According to the SEC's complaints, filed in the U.S. District Court for the Southern District of New York (SDNY), in or around October 2006, personnel from Citigroup’s CDO trading and structuring desks had discussions about possibly having the trading desk establish a short position in a specific group of assets by using credit default swaps (CDS) to buy protection on those assets from a CDO that Citigroup would structure and market. Following the institution of discussions with CSAC about having CSAC act as the collateral manager for a proposed CDO transaction, Stoker sent an e-mail to his supervisor in which he stated that he hoped that the transaction would go forward and described the transaction as the Citigroup trading desk head’s “prop trade (don’t tell CSAC). CSAC agreed to terms even though they don’t get to pick the assets.”
As further set forth in the complaints, Citigroup and CSAC agreed to proceed with the Class V III transaction. During the time when the transaction was being structured, CSAC allowed Citigroup to exercise significant influence over the selection of assets included in the Class V III portfolio. The Class V III transaction marketed primarily through a pitch book and an offering circular. Stoker was primarily responsible for these documents. Both the pitch book and the offering circular included disclosures that CSAC, the collateral manager, had selected the collateral for the Class V III portfolio and that Citigroup would act as the initial CDS counterparty.
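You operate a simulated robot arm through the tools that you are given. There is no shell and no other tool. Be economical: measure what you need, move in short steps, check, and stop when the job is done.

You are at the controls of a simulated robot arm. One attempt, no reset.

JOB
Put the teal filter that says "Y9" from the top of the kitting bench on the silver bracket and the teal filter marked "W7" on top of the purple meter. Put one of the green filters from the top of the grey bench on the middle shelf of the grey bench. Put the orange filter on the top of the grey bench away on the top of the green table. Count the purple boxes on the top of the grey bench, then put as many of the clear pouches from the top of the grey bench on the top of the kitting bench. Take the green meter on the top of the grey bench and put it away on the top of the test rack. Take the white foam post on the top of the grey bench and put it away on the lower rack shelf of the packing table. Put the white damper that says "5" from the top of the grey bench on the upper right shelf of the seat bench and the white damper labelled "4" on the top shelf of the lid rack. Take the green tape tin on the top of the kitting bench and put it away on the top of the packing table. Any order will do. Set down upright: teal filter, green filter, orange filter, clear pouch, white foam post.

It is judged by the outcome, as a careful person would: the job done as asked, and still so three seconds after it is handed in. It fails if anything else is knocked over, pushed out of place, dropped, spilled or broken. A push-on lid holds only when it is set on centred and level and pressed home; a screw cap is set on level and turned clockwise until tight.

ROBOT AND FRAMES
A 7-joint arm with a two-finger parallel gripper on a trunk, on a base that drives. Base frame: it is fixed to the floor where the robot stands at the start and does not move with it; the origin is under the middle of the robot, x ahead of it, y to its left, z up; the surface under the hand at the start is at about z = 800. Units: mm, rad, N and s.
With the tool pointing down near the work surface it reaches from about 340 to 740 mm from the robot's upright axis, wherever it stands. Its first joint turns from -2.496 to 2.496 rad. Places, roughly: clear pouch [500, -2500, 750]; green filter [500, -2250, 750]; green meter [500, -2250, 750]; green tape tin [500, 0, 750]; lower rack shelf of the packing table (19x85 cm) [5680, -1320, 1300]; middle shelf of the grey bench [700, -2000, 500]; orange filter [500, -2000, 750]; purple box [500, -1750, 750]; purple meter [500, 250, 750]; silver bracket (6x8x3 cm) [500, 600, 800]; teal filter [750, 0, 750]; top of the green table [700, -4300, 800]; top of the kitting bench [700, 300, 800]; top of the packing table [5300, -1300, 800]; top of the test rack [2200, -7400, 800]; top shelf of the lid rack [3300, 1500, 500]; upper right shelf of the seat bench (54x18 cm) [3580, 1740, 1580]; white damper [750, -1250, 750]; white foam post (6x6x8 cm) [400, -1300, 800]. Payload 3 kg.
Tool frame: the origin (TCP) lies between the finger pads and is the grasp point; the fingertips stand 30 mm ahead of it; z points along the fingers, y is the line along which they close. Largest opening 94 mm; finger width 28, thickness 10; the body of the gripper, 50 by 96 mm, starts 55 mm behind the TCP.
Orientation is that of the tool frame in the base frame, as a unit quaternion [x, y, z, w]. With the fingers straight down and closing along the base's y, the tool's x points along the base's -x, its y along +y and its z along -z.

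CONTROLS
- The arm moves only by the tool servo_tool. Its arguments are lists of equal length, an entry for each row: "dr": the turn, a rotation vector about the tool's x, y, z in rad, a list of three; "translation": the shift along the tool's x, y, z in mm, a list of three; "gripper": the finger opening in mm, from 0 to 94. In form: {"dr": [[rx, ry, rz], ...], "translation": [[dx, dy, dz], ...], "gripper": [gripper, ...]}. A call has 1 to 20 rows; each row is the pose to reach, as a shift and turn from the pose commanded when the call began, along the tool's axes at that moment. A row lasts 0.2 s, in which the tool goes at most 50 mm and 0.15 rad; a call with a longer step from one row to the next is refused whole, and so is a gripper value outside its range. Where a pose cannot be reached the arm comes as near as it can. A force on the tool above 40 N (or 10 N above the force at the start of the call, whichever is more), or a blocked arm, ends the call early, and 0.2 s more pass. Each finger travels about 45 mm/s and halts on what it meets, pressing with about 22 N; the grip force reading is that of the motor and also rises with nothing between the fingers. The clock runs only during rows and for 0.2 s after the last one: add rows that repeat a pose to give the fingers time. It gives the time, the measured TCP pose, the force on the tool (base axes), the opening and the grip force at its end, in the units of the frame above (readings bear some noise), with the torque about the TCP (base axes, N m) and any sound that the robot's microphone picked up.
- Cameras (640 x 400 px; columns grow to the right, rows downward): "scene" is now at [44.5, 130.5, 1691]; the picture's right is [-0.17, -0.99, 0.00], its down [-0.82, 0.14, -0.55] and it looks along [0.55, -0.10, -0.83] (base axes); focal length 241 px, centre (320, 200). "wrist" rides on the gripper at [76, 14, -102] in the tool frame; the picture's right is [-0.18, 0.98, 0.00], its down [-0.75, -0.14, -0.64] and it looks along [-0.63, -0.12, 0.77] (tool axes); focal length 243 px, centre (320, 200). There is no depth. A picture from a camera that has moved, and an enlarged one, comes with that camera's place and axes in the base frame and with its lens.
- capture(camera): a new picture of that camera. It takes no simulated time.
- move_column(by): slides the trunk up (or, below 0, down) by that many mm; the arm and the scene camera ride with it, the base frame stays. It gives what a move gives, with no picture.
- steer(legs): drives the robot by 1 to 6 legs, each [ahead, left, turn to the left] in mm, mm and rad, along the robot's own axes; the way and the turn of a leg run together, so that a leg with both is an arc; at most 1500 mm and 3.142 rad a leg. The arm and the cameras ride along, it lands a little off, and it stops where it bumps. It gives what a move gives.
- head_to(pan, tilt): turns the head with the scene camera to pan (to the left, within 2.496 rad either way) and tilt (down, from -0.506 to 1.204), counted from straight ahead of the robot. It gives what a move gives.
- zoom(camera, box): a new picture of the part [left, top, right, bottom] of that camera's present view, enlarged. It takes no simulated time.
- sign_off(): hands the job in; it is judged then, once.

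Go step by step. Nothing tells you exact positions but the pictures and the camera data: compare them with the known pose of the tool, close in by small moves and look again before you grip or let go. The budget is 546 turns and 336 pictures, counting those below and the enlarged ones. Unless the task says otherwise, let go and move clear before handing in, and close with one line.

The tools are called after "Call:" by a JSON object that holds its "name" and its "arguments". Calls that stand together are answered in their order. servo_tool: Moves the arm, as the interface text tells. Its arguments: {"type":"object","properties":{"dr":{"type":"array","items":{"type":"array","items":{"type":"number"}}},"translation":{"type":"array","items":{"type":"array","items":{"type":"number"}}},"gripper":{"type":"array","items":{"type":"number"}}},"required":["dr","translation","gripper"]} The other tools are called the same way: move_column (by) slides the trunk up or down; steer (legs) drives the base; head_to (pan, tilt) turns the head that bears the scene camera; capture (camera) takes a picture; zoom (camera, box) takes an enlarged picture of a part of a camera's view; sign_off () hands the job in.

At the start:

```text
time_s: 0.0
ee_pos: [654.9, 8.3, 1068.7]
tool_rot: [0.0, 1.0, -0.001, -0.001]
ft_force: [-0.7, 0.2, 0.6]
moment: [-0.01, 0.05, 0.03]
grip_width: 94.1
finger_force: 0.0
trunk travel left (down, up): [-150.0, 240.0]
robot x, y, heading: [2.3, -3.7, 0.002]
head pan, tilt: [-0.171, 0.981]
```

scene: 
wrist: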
The disclosures, however, did not provide any information about the extent of Citigroup’s interest in the negative performance of the Class V III collateral or that, by the times when the pitch book and the offering circular were prepared, Citigroup already had short positions in $500 million of the collateral. The pitch book and the offering circular were materially misleading because they failed to disclose that Citigroup had played a substantial role in selecting the assets for Class V III, Citigroup had taken a $500 million short position in the Class V III collateral for its own account, and Citigroup’s short position was comprised of names it had been allowed to select, while Citigroup did not short names that it had no role in selecting. Nothing in the disclosures put investors on notice Citigroup had interests that were adverse to the interests of investors.
According to the complaints, the Class V III transaction closed on February 28, 2007. One experienced CDO trader characterized the Class V III portfolio as “dogsh!t” and “possibly the best short EVER!” and an experienced collateral manager commented that “the portfolio is horrible.” On November 7, 2007, a credit rating agency downgraded every tranche of Class V III, and on November 19, 2007, Class V III was declared to be in an Event of Default. The approximately 15 investors in the Class V III transaction lost their entire investments in Class V III. Citigroup received fees of approximately $34 million for structuring and marketing the transaction and realized net profits of at least $160 million from its short position on $500 million of the collateral.
As a result of their conduct, the Commission has alleged that Citigroup and Stoker each violated Sections 17(a)(2) and (3) of the Securities Act of 1933. Without admitting or denying the allegations in the Commission’s complaint, Citigroup has agreed to settle by consenting to the entry of a final judgment that (i) enjoins it from violating these provisions, (ii) requires it to pay $160 million in disgorgement, plus $30 million in prejudgment interest, and $95 million as a penalty, for a total of $285 million, which will be returned to investors through a Fair Fund distribution, and (iii) requires remedial action by Citigroup in its review and approval of offerings of certain mortgage-related securities. The settlement is subject to Court approval. With respect to Stoker, the SEC is seeking an injunction, disgorgement with prejudgment interest, and a civil money penalty.
In the related administrative proceedings instituted against CSAM, CSAC, and Bhatt, the SEC found that, as a result of the roles that they played in the asset selection process and the preparation of the pitch book and the offering circular for the Class V III transaction, CSAM and CSAC violated Section 206(2) of the Investment Advisers Act of 1940 (Advisers Act) and Section 17(a)(2) of the Securities Act and that Bhatt violated Section 17(a)(2) of the Securities Act and caused the violations of Section 206(2) of the Advisers Act by CSAC. Without admitting or denying the SEC’s findings, CSAM and CSAC consented to the issuance of an order directing each of them to cease and desist from committing or causing any violations, or future violations, of Section 206(2) of the Advisers Act and Section 17(a)(2) of the Securities Act and requiring them to pay disgorgement of $1 million in fees that it received from the Class V III transaction plus $250,000 in prejudgment interest, and requiring them to pay a penalty of $1,250,000. Without admitting or denying the SEC’s findings, Bhatt consented to the issuance of an order directing him to cease and desist from committing or causing any violations, or future violations, of Section 206(2) of the Advisers Act and Section 17(a)(2) of the Securities Act and suspending him from association with any investment adviser for a period of 6 months.